Task directions. Leave out the pictures; transcribe all else exactly.

Information provided.
━━━━━━━━━━━━━━━━━━━━━━━━━━━━━━

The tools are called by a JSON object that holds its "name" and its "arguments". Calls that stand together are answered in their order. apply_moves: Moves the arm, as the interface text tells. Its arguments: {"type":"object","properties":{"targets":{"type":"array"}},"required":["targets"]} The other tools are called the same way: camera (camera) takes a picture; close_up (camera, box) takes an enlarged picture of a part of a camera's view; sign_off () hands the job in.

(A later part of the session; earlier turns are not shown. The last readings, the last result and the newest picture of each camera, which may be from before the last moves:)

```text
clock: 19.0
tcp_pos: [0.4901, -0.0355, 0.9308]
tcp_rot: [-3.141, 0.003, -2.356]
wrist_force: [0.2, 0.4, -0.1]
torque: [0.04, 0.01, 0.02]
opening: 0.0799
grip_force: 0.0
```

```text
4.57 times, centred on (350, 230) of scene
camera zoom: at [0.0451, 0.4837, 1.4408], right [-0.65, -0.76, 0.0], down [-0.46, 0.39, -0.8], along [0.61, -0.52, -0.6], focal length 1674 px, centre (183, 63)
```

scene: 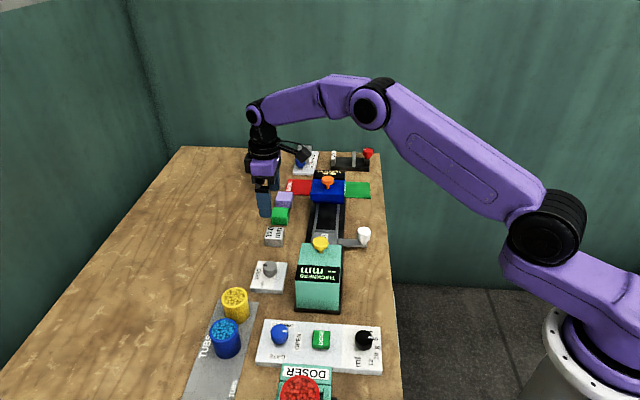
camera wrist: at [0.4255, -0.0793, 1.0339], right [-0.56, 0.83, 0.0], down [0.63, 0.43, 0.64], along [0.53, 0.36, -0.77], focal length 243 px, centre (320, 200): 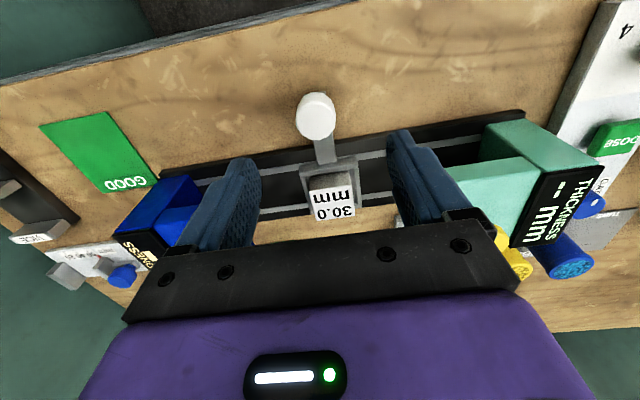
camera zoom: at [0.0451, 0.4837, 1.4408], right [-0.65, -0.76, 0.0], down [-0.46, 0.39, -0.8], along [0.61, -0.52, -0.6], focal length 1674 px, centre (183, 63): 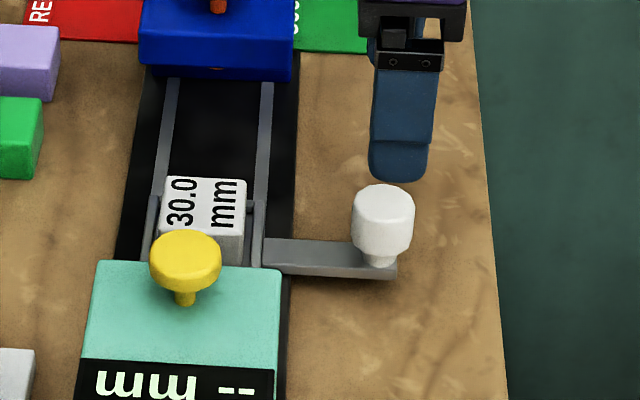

━━━━━━━━━━━━━━━━━━━━━━━━━━━━━━

Full solution.
The tools are called by a JSON object that holds its "name" and its "arguments". Calls that stand together are answered in their order. apply_moves: Moves the arm, as the interface text tells. Its arguments: {"type":"object","properties":{"targets":{"type":"array"}},"required":["targets"]} The other tools are called the same way: camera (camera) takes a picture; close_up (camera, box) takes an enlarged picture of a part of a camera's view; sign_off () hands the job in.

(A later part of the session; earlier turns are not shown. The last readings, the last result and the newest picture of each camera, which may be from before the last moves:)

```text
clock: 19.0
tcp_pos: [0.4901, -0.0355, 0.9308]
tcp_rot: [-3.141, 0.003, -2.356]
wrist_force: [0.2, 0.4, -0.1]
torque: [0.04, 0.01, 0.02]
opening: 0.0799
grip_force: 0.0
```

```text
4.57 times, centred on (350, 230) of scene
camera zoom: at [0.0451, 0.4837, 1.4408], right [-0.65, -0.76, 0.0], down [-0.46, 0.39, -0.8], along [0.61, -0.52, -0.6], focal length 1674 px, centre (183, 63)
```

scene: 
camera wrist: at [0.4255, -0.0793, 1.0339], right [-0.56, 0.83, 0.0], down [0.63, 0.43, 0.64], along [0.53, 0.36, -0.77], focal length 243 px, centre (320, 200): 
camera zoom: at [0.0451, 0.4837, 1.4408], right [-0.65, -0.76, 0.0], down [-0.46, 0.39, -0.8], along [0.61, -0.52, -0.6], focal length 1674 px, centre (183, 63): 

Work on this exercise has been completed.